GIVEN INSTRUCTION>
Repeat the full listing below verbatim and keep the images out.

- - -

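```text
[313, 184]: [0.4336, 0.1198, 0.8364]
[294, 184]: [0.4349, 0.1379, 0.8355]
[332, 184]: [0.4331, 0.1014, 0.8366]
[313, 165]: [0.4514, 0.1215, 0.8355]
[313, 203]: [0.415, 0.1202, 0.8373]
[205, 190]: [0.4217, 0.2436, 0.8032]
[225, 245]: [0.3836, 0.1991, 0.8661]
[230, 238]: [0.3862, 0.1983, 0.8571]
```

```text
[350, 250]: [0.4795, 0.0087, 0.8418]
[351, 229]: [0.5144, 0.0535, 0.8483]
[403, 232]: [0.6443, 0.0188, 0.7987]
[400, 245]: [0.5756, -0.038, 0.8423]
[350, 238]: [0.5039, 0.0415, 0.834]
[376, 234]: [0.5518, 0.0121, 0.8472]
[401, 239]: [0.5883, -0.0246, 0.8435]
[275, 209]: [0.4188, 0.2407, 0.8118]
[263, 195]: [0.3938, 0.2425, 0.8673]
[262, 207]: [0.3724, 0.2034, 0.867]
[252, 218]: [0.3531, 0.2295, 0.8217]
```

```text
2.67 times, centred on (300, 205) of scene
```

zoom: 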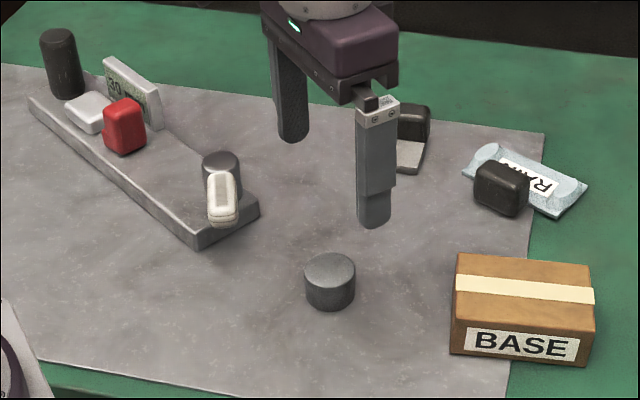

- - -

ANSWER TO THE TASK>
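```text
[313, 184]: [0.4336, 0.1198, 0.8364]
[294, 184]: [0.4349, 0.1379, 0.8355]
[332, 184]: [0.4331, 0.1014, 0.8366]
[313, 165]: [0.4514, 0.1215, 0.8355]
[313, 203]: [0.415, 0.1202, 0.8373]
[205, 190]: [0.4217, 0.2436, 0.8032]
[225, 245]: [0.3836, 0.1991, 0.8661]
[230, 238]: [0.3862, 0.1983, 0.8571]
```

```text
[350, 250]: [0.4795, 0.0087, 0.8418]
[351, 229]: [0.5144, 0.0535, 0.8483]
[403, 232]: [0.6443, 0.0188, 0.7987]
[400, 245]: [0.5756, -0.038, 0.8423]
[350, 238]: [0.5039, 0.0415, 0.834]
[376, 234]: [0.5518, 0.0121, 0.8472]
[401, 239]: [0.5883, -0.0246, 0.8435]
[275, 209]: [0.4188, 0.2407, 0.8118]
[263, 195]: [0.3938, 0.2425, 0.8673]
[262, 207]: [0.3724, 0.2034, 0.867]
[252, 218]: [0.3531, 0.2295, 0.8217]
```

```text
2.67 times, centred on (300, 205) of scene
```

zoom: 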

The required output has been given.